Add the next paragraphs of the passage provided.

Data.
========================================================================

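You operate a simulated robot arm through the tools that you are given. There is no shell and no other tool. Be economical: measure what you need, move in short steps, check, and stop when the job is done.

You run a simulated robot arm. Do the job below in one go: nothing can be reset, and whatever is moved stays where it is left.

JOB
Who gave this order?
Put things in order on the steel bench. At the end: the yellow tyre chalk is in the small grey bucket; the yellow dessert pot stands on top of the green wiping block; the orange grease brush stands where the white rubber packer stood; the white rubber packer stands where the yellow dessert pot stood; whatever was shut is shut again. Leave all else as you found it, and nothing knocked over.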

========================================================================

Passage provided.
Let's rework your example (@media rules added only for clarification  
of intent, they're not strictly necessary):

<ruby class="tasty_red_fruit">
tomato
<rt>toe-MAH-toe</rt>
</ruby>

@media screen
{
ruby { display: block; } /* just to be explicit in this example */

rt { display: none; } /* authored by content producer, or enforced by  
user stylesheet (can be turned on or off) */
}

@media speech
{
ruby { speakability: auto; } /* effectively resolves to the "normal"  
used value, because 'display' is not 'none' */
}

(1) Let's use "phonemes" (assuming this feature remains in CSS3-Speech):

@phonetic-alphabet "ipa";
@media speech
{
rt { speakability: none; } /* note that this is redundant if 'display'  
is 'none' */
ruby.tasty_red_fruit { phonemes: "t\0252 m\0251 to\028a"; }
}

Ideally, the value of the 'phonemes' property would be fetched from  
the "rt" element's contents...but we would have to enable features  
similar to those found in CSS3 Generated and Replaced Content Module  
(see below).

(2) Let's use standard CSS content replacement (although I admit, this  
is a really cumbersome technique for such a seemingly simple use-case):

@media speech
{
ruby { speakability: none; } /* note that this affects descendants  
too, with no override possible */
ruby.tasty_red_fruit rt { string-set: phonetics_tasty_red_fruit  
contents; }
ruby.tasty_red_fruit::before { content:  
strings(phonetics_tasty_red_fruit); }
}

To conclude, none of these techniques fits the bill in an elegant way,  
so it may indeed be necessary to enable "speakability:none" to be  
overridden by descendants (which was actually the previous behavior of  
"speak:none", i.e. in the 2004 draft of CSS3-Speech). I can't actually  
find any situation where this would cause problems: it is clear that  
an element's pauses, cues, and rests get "deactivated" when  
'speakability' is 'none', and that the element's content (i.e.  
descendants) is subject to potential individual overrides of the  
'speakability' property (with the expected consequences in terms of  
collapsing pauses and additive rests).

I will restore the ability to override 'speakability:none' in  
descendants.
Regards, Daniel

On 6 Feb 2011, at 13:37, Koji Ishii wrote:

> Thank you for your response, Daniel.

========================================================================

Exercise answer.
>
>> in your example, am I right to assume that *both* base-text and  
>> ruby- text
>> are designed to be displayed in the visual canvas ?
>
> Yes, like the one in the sample picture[1].
>
>> If yes, why should only ruby-text be rendered in the aural  
>> dimension ?
>
> Ruby is a layout method to display phonetic along with the text. You  
> don't want to read both text and its phonetic. It's commonly used in  
> Japan and sometime in China where characters do not represent sounds  
> and therefore some readers may not be able to guess how it reads.
>
> You can think this similar to the previous example Steve brought up:
>
> <ruby>
>  tomato
>  <rt>toe-MAH-toe</rt>
> </ruby>
>
> Readers may or may not want to display "toe-MAH-toe" in visual  
> canvas, it depends on reader's preferences, but from TTS  
> perspective, "toe-MAH-toe" is the sound for the whole element. If  
> TTS reads both, it will be "tomato toe-MAH-toe", right?
>
> [1] http://dev.w3.org/csswg/css3-ruby/#ruby-def
>
>
> Regards,
> Koji
>
> -----Original Message-----
> From: Daniel Weck [mailto:daniel.weck@gmail.com]
> Sent: Sunday, February 06, 2011 10:00 PM
> To: www-style@w3.org list; Koji Ishii
> Subject: Re: [css3-speech] ISSUE-153 speak: none; usage incompatible  
> with other values of speak
>
> Hi Koji,
>
> in your example, am I right to assume that *both* base-text and  
> ruby- text are designed to be displayed in the visual canvas ? If  
> yes, why should only ruby-text be rendered in the aural dimension ?
>
> Thanks, Daniel
>
> On 6 Feb 2011, at 12:20, Koji Ishii wrote:
>
>> Could we add a 'force' value, so that it can override 'none' in
>> descendant elements?
>>
>> Current HTML5/EPUB3 does not allow rb element within ruby element.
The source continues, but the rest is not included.